Robot agent transcripts:
--- start ---
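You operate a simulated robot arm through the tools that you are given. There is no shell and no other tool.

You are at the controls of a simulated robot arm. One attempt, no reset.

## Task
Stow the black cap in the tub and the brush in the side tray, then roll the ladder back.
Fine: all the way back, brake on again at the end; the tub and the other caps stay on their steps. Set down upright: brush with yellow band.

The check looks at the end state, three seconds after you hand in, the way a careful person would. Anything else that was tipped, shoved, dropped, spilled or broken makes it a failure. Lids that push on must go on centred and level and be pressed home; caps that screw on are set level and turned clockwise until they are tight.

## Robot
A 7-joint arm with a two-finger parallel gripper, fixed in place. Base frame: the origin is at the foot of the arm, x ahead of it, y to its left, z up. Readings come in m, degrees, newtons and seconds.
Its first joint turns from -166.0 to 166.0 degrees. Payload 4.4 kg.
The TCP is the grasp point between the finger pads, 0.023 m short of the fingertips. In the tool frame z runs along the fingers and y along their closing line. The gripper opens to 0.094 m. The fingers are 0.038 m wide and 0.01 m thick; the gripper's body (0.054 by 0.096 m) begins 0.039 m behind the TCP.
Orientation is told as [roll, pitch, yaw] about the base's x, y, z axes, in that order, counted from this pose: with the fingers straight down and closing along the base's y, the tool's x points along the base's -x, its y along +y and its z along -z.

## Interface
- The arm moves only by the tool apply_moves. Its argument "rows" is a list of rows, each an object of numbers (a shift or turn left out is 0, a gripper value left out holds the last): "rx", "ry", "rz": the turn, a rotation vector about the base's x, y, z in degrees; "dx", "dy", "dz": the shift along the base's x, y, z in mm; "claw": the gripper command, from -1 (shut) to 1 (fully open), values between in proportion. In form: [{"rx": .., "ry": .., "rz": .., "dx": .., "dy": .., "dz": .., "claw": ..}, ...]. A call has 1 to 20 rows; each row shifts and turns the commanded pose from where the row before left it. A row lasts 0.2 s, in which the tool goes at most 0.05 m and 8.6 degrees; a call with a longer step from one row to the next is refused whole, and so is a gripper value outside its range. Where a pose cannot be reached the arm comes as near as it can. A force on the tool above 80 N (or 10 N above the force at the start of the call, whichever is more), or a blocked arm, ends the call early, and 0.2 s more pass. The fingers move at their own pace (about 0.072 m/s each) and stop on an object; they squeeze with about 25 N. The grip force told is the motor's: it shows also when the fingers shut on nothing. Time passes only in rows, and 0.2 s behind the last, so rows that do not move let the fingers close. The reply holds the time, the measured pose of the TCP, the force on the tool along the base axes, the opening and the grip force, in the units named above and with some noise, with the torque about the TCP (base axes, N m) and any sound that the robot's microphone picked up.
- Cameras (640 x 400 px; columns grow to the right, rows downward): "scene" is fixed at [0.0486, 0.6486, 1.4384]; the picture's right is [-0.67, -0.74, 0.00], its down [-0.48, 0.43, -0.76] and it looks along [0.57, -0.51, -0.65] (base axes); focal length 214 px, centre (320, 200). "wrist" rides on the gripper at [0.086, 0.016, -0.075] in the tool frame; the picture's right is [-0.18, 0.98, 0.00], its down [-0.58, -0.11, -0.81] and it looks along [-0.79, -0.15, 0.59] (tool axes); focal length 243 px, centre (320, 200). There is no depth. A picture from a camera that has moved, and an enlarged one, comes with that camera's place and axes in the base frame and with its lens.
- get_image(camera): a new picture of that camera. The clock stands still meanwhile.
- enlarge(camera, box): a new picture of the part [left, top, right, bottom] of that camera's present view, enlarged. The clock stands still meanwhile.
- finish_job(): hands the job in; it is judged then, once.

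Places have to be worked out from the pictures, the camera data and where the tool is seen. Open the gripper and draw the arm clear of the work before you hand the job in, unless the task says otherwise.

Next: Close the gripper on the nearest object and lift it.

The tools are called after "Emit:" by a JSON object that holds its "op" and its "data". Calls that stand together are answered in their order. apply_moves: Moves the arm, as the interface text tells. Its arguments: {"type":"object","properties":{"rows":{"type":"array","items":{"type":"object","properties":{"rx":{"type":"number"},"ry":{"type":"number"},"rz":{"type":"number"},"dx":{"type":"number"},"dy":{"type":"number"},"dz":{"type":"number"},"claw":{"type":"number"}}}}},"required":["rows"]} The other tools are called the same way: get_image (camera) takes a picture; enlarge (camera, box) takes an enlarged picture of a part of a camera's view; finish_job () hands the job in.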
--- end ---
--- start ---
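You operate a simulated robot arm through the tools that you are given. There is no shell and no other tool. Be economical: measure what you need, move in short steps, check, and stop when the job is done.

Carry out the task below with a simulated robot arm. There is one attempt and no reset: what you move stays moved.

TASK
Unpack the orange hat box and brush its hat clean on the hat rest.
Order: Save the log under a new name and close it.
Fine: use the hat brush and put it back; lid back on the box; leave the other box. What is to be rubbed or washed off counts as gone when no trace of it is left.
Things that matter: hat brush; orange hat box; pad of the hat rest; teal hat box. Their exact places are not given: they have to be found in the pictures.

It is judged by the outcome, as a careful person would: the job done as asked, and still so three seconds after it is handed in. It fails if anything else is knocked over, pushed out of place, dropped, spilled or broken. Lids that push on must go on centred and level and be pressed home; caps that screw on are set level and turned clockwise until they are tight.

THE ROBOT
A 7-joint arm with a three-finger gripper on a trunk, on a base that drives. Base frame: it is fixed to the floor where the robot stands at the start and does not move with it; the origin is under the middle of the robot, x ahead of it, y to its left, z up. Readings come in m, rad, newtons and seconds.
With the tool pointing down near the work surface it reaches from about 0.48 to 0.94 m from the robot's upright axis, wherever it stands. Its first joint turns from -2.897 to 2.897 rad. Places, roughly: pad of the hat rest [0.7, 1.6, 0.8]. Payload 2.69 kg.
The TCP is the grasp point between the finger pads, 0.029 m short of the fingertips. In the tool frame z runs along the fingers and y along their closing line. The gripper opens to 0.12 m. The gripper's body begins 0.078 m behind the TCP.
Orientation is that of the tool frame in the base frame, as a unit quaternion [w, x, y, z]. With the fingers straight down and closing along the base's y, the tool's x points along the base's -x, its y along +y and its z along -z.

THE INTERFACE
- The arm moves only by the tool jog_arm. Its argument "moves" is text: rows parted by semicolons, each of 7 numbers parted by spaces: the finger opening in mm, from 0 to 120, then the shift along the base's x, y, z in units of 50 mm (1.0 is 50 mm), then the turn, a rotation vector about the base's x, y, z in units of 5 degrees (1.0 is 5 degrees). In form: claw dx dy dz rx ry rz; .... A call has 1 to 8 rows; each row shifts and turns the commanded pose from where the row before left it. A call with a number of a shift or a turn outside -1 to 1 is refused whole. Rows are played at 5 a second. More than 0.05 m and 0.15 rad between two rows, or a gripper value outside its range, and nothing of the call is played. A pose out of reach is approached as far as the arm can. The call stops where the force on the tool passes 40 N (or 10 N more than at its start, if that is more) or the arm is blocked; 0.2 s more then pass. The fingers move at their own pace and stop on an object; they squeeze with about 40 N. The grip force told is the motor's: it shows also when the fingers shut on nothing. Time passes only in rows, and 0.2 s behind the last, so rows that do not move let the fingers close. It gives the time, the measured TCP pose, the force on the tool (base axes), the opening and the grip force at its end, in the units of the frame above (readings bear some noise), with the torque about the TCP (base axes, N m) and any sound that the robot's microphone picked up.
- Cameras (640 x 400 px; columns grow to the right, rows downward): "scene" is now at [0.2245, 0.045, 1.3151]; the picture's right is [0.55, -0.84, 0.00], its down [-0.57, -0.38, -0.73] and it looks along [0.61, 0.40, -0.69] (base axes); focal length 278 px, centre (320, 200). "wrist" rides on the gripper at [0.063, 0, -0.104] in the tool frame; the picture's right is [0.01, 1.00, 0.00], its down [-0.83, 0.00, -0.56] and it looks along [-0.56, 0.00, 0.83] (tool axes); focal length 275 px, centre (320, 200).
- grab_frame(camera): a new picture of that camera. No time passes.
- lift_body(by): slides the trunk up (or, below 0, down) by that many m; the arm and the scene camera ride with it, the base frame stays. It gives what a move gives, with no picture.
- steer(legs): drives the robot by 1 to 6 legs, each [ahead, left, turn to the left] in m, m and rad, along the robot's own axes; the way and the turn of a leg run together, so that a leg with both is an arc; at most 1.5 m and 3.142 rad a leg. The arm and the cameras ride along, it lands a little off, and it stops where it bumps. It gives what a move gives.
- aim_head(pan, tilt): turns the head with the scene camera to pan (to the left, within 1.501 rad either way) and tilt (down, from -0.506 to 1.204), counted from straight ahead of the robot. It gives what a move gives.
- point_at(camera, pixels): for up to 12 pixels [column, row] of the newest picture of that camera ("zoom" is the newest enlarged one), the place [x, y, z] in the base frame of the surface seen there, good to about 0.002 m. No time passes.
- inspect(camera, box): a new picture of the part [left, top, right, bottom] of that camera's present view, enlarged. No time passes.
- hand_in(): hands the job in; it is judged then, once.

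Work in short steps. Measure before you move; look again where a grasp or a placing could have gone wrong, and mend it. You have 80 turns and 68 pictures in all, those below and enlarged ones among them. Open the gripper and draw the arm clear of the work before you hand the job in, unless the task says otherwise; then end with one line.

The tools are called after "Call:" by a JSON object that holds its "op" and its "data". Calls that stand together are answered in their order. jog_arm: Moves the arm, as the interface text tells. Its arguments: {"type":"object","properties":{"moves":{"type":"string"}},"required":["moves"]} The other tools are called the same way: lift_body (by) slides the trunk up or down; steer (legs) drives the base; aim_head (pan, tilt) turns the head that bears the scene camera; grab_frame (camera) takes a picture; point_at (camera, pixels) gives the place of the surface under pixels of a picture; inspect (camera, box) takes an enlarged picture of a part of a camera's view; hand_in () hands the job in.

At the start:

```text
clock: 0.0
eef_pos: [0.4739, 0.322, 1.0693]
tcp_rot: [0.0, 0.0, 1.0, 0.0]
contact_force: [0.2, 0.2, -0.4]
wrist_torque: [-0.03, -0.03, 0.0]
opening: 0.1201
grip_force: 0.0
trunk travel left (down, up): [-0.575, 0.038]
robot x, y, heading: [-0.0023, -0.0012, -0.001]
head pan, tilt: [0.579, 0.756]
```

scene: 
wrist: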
--- end ---
--- start ---
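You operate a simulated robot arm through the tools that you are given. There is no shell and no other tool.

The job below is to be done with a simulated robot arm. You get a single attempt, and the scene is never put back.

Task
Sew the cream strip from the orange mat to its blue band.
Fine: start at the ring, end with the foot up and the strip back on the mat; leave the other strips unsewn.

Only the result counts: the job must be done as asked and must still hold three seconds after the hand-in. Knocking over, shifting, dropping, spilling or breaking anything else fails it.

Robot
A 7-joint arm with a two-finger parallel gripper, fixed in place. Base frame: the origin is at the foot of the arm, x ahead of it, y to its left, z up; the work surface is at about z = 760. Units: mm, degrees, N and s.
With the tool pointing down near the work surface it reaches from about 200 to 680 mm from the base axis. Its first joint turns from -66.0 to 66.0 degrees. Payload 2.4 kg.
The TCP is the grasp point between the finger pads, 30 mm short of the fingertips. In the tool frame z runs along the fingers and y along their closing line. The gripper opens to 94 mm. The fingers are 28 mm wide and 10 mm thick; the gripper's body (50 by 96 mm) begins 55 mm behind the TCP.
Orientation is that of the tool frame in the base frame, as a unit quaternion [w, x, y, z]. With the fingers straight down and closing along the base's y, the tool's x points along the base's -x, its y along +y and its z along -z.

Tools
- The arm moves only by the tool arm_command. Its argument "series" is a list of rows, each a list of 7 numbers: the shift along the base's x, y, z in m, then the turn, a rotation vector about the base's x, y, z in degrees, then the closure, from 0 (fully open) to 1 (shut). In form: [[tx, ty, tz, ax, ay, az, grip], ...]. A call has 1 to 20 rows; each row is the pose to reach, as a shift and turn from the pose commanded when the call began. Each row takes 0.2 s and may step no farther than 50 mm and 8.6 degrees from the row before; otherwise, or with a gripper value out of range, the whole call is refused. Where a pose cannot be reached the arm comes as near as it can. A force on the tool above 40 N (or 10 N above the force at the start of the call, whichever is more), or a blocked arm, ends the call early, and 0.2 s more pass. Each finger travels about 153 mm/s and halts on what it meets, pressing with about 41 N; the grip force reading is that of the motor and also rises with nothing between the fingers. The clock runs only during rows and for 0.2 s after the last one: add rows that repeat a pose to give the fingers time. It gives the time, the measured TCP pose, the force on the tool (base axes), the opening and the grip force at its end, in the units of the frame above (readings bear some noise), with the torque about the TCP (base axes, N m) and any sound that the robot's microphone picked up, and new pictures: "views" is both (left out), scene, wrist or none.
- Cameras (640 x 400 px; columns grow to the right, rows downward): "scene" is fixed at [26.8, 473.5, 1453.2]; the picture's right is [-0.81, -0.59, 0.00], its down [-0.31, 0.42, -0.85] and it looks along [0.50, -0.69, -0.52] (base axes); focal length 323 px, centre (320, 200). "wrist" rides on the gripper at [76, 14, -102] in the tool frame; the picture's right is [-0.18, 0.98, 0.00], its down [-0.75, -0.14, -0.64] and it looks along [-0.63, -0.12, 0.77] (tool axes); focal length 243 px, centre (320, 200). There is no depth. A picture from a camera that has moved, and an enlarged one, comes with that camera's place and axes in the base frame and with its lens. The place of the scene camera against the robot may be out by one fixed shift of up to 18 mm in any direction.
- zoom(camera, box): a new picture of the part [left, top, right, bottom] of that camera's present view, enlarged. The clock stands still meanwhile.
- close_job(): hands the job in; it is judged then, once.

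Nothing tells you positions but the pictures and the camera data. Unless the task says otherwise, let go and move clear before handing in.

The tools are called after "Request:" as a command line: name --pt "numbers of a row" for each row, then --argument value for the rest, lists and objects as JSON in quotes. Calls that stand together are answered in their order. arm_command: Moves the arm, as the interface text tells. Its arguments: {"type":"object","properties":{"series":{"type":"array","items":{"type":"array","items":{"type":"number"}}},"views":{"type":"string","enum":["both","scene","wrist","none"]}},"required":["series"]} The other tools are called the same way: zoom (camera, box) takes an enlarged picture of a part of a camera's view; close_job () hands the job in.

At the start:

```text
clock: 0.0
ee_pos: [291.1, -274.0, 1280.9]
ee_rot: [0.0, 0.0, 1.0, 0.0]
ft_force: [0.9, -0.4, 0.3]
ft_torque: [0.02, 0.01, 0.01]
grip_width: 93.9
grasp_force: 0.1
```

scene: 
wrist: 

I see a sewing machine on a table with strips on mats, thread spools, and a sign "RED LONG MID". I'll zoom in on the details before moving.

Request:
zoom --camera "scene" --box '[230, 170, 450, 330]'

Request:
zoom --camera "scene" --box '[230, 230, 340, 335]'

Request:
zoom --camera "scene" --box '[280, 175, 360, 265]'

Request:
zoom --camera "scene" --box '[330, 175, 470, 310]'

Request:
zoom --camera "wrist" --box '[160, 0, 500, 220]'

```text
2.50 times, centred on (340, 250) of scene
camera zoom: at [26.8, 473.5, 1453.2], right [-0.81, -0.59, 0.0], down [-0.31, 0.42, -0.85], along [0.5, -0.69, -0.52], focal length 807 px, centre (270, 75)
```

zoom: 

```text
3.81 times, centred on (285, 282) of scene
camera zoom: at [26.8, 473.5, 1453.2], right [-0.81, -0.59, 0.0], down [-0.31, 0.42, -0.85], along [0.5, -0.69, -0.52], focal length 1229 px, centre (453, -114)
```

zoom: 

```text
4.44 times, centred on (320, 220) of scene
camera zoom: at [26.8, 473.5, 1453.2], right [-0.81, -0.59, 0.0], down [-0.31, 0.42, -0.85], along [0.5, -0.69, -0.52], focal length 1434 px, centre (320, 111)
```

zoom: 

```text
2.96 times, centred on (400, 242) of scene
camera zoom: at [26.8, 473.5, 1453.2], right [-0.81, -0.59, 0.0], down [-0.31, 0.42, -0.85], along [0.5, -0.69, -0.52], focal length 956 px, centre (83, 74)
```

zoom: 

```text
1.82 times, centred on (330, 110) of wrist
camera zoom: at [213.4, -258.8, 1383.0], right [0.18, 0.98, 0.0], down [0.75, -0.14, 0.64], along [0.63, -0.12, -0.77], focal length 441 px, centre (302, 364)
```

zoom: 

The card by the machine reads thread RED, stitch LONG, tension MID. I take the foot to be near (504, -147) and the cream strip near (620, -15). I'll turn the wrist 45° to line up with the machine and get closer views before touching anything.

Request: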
--- end ---
• PROBLEM DESCRIPTION: Which lines hold the string "leave"? Copy all of them from the data above.

• CORRECT RESPONSE:
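Fine: use the hat brush and put it back; lid back on the box; leave the other box. What is to be rubbed or washed off counts as gone when no trace of it is left.
Fine: start at the ring, end with the foot up and the strip back on the mat; leave the other strips unsewn.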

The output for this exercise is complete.